Oleh Abu Muhammad Herman.
Jarang sekali suatu kehidupan rumah tangga luput dari hantaman badai perselisihan dan terpaan angin pertengkaran. Terkadang perselisihan menjadi BUMBU keharmonisan di dalam rumah tangga, namun adakalanya pula menjadi DURI yang menimbulkan petaka jika hal itu tidak disikapi dengan bijak.
Allah Ta'ala telah memuliakan manusia, menjadikan bagi mereka pasangan dari diri mereka sendiri supaya cenderung kepadanya serta merasa tentram dengannya.
Allah Ta'ala juga telah mensyari'atkan perkawinan dan menjadikan di antara pasangan suami-istri RASA CINTA dan KASIH SAYANG untuk membangun keluarga yang sakinah dan kehidupan yang kokoh, yang merupakan pilar inti ketentraman masyarakat dan umat.
Islam telah mewajibkan kepada segenap pasangan suami-istri agar menunaikan HAK dan KEWAJIBAN masing-masing. Di antara kemaslahatan yang dikehendaki fithrah, dikuatkan syara' dan dibenarkan akal adalah bahwa masing-masing pihak dari keduanya harus mengerahkan segenap usaha dan upayanya untuk menciptakan dan mewujudkan rasa cinta, kasih sayang, saling membantu, saling toleran, dan ikhlas dalam menghadapi segala kekurangan dari pasangannya, tentunya dalam koridor yang disyari'atkan-Nya.
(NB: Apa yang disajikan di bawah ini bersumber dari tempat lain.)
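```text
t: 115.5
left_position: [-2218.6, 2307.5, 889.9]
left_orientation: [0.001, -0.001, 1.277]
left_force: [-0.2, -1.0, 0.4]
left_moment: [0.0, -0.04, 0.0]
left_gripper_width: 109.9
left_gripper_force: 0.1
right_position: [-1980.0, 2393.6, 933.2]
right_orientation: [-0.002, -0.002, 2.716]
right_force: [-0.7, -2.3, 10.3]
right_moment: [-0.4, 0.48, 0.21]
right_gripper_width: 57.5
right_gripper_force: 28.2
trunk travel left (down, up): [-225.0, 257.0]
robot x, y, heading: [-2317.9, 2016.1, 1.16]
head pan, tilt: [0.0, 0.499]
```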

Allah Ta'ala berfirman: Dalam rumah tangga yang Islami, seorang suami atau istri harus saling memahami kekurangan dan kelebihannya, harus tahu pula hak dan kewajiban, memahami tugas dan fungsinya masing-masing, melaksanakan tugasnya itu dengan penuh tanggung jawab, ikhlas, serta mengharapkan ganjaran dan ridha dari Allah Ta’ala. Sehingga, upaya untuk mewujudkan pernikahan dan rumah tangga yang mendapat keridhaan Allah ‘Azza wa Jalla dapat menjadi kenyataan.
Akan tetapi, mengingat kondisi manusia yang tidak bisa lepas dari kelemahan dan kekurangan, sementara ujian dan cobaan selalu mengiringi kehidupan manusia, maka tidak jarang pasangan yang sedianya hidup tenang, tenteram dan bahagia mendadak dilanda “kemelut” berupa perselisihan dan percekcokan.
Apabila terjadi perselisihan dalam rumah tangga, maka harus ada upaya ishlah (mendamaikan). Yang harus dilakukan pertama kali oleh suami dan istri adalah harus lebih dahulu saling introspeksi, menyadari kesalahan masing-masing, dan saling memaafkan, serta memohon kepada Allah agar disatukan hati, dimudahkan urusan dalam ketaatan kepada-Nya, dan diberikan kedamaian dalam rumah tangganya.
Jika cara tersebut gagal, maka harus ada juru damai dari pihak keluarga suami maupun istri untuk mendamaikan keduanya. Mudah-mudahan Allah memberikan taufiq kepada pasangan suami istri tersebut.
Apabila sudah diupayakan untuk damai sebagaimana yang disebutkan dalam Al-Qur’an, surat an-Nisaa’ ayat 34-35, tetapi masih juga gagal, maka Islam memberikan jalan terakhir, yaitu “perceraian”.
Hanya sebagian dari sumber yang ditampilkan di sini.